Inquam Photos / Octav Ganea

Almost three years after the PSD won the elections with 45% of the vote, the Dragnea-Dăncilă government has collapsed. Despite the intense campaign waged by the PSD and the huge amounts of money poured into the efforts in recent weeks to buy off lawmakers so that they don’t vote for the motion of no-confidence, the efforts made by Viorica Dăncilă and her team were not enough. All the bombastic statements made by the Social-Democratic leaders who stated they were sure that the motion would not pass proved to be baseless.

The fall of Dăncilă government puts an end to one of the darkest periods of the post-revolution history. The constant attacks of the PSD – ALDE coalition against the rule of law and justice brought Romania to the brink of an internal war. A significant part of civil society protested and even fought in the street against a political administration bent on destroying all democratic progress, especially after 2005.

Unfortunately, the attempts of the civil society to force PSD and ALDE to abandon their destructive agenda were blocked because of the parliamentary arithmetic, decided by the result of the elections in 2016. Today, the opposition (which in the meantime was joined, in an opportunistic manner, by Tariceanu, Dragnea’s accomplice until very recently) managed to cast a decisive vote against the Dragnea – Dăncilă government, finally completing the admirable effort of millions of Romanians who resisted and fought in the street against the abusive regime that is today about to become history.

The main merit for the success of the no-confidence vote lies with President Klaus Iohannis and the PNL President Ludovic Orban, who gambled everything on its success. Their statements in the last finaly days were both decisive and unequivocable, that the motion will pass, in contrast with those of USR leader Dan Barna, who expressed doubts about the success of the move. Obviously, the USR has a very important merit, that goes back some time, unlike the other parties who took their time to join the attack on the Dăncilă government.

But, in order to understand who the engine of this project was, we have to think about who would have paid a higher price in terms of image if the motion had failed? Iohannis and Orban, who made it clear that they were convinced that the motion would pass, or Barna, who expressed doubts the day before the vote?

Out of the three, who would have been more humiliated from a political point of view to see Viorica Dăncilă still at the steering wheel of the government? Obviously, Iohannis. He would have started his official election campaign with a resounding defeat. He adopted a risky strategy for someone who was leading the polls by a large margin, should have avoided risks, as time was on his side.
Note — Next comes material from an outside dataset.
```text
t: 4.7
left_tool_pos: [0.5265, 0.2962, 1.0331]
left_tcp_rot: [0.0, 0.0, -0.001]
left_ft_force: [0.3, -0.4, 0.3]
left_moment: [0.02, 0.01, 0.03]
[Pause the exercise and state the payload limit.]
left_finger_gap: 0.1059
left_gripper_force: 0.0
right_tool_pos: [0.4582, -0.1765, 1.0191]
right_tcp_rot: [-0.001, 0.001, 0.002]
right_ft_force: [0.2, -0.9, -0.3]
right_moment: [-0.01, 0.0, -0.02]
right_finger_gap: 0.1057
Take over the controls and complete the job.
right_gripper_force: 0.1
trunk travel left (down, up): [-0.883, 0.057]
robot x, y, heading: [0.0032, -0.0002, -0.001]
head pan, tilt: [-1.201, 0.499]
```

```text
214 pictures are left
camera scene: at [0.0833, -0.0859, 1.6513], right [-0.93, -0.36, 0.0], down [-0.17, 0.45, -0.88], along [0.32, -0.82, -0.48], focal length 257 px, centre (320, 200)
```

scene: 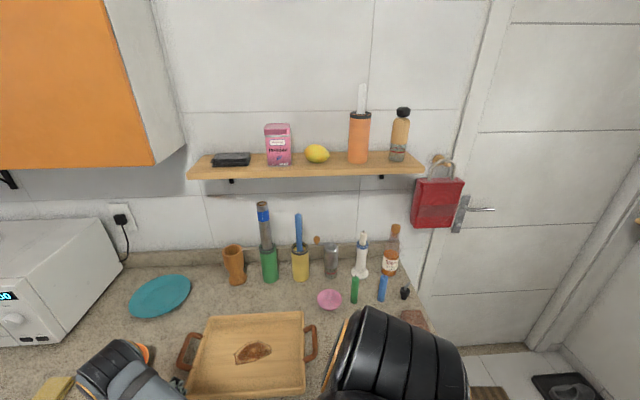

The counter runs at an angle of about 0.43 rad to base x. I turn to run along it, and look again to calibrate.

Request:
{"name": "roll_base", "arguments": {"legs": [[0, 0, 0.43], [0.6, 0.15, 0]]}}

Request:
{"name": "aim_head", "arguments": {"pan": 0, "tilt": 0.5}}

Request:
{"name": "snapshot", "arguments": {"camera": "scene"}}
But these are already details in the history of the fall of Dăncilă government. It is more important to know what will happen next. Although, according to many scenarios, it is certain that Dăncilă will remain the Prime Minister for a while, I doubt that things will change that way. Why? Because President Klaus Iohannis needs to see his victory over the Dragnea-Dăncilă government all the way through and to capitalize on it in his presidential campaign.

It would not help him at all if he let things stall, with Dăncilă wandering like a zombie through Victoria Palace, all the while continuing to write checks for the PSD barons who stayed with her until the last moment.

What is the use pulling down the government if you don’t start repairing the damage it has done over the past three years, would be the question asked by all those who have impatiently waited for Dragnea and his people to disappear forever? A question that the candidate Klaus Iohannis will want to avoid at any cost, because it would only validate the accusations of passivity made by his main rival, Dan Barna.

What does this really mean? Most likely, the president will convene consultations at Cotroceni as of tomorrow, to designate the future prime minister. And this will be, for sure, his presidential campaign partner, Ludovic Orban. Will this government pass? Maybe, on first attempt, it won’t. Because of Ponta. But it’s hard to believe that in the end it won’t pass.

Will the opposition parties have anything to win from assuming the government before the elections? First of all, it is not clear whether USR will join PNL in the formation of the Executive. If the USR does not enter the government, the PNL will face a great challenge. It will be exposed to criticism from all other parties.

However, it is still to be seen how it will come out of it. It all depends on what they do. If they carry out all that the president has announced, dismantling of the Special Section for the Investigation of Magistrates, blocking the drainage of public money to the PSD clientele, canceling all the catastrophic economic measures adopted during the last three years, adopting the state budget in a form which will allow the revival of investments, they will have a lot to gain.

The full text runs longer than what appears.